Trump 25 percent tariffs 35 days away.  Brexit 64 days away.

Democracy is the art and science of running the circus from the monkey cage.

H. L. Mencken

In stockland, it’s still buy, buy, buy! But is it?  There is a growing disconnect between reality in the slowing global economy and stock prices. Even with the Fed in President Trump’s pocket, will the Powell Put really be there when it all goes horribly wrong?

Below, Asia pins its hopes on a new tech boom,

Asian markets rise, riding tech stocks’ wave

By Associated Press and MarketWatch  Published: Jan 24, 2019 11:21 p.m. ET
Asian shares were mostly higher Friday after a moderate rise on Wall Street.

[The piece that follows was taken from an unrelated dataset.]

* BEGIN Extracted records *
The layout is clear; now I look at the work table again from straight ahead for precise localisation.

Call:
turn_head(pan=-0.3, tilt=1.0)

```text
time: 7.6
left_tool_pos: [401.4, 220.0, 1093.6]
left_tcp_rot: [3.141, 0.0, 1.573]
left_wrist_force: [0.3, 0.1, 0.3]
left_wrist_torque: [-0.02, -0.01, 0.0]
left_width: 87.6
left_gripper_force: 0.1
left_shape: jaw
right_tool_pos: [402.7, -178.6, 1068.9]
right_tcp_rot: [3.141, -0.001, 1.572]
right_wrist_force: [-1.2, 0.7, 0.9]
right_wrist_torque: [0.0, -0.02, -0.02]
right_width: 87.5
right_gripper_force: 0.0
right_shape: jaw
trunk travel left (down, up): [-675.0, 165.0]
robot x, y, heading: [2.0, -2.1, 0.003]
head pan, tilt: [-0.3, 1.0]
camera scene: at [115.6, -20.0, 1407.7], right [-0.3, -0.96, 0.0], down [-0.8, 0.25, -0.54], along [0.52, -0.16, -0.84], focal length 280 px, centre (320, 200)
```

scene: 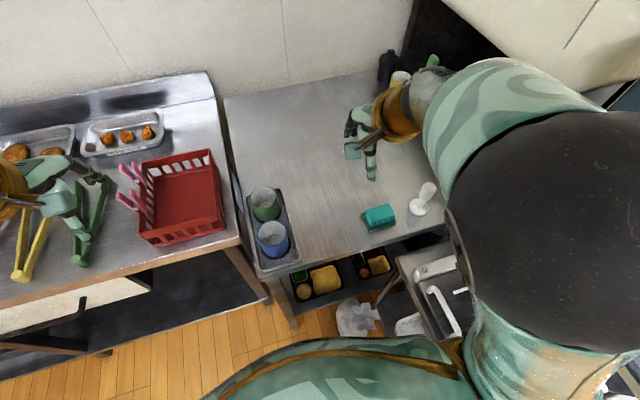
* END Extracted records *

Japan’s benchmark Nikkei 225 NIK, +1.03%   rose 1%. Australia’s S&P/ASX 200 XJO, +0.68%   added 0.7% in early trading, while South Korea’s Kospi SEU, +1.50%   was up 0.9%. Hong Kong’s Hang Seng HSI, +1.41%   gained 1.3%, while the Shanghai Composite SHCOMP, +0.89%   edged up 0.4%.

----“Our view remains that shares will do better this year thanks to much improved valuations, likely policy support and a stabilization and improvement in global growth. But after a huge rebound since the December lows shares are vulnerable to a short term pull back/re-test of December lows in the face of a long worry list,” said Shane Oliver, chief economist at AMP Capital.

Earlier, the S&P 500 index SPX, +0.14%   rose 3.63 points, or 0.1%, to 2,642.33. The benchmark U.S. index is up 12.4% over the last month, but it has slipped 1.1% this week. The Dow Jones Industrial Average DJIA, -0.09%   dipped 22.38 points, or 0.1%, to 24,553.24. About two-thirds of the stocks on the New York Stock Exchange closed with gains, but major stock indexes didn’t move much. Positive earnings from chip makers the previous day helped fuel gains, but disappointing earnings from Intel INTC, +3.80%   and Western Digital WDC, +6.70%   on Thursday sent chip stocks down after hours.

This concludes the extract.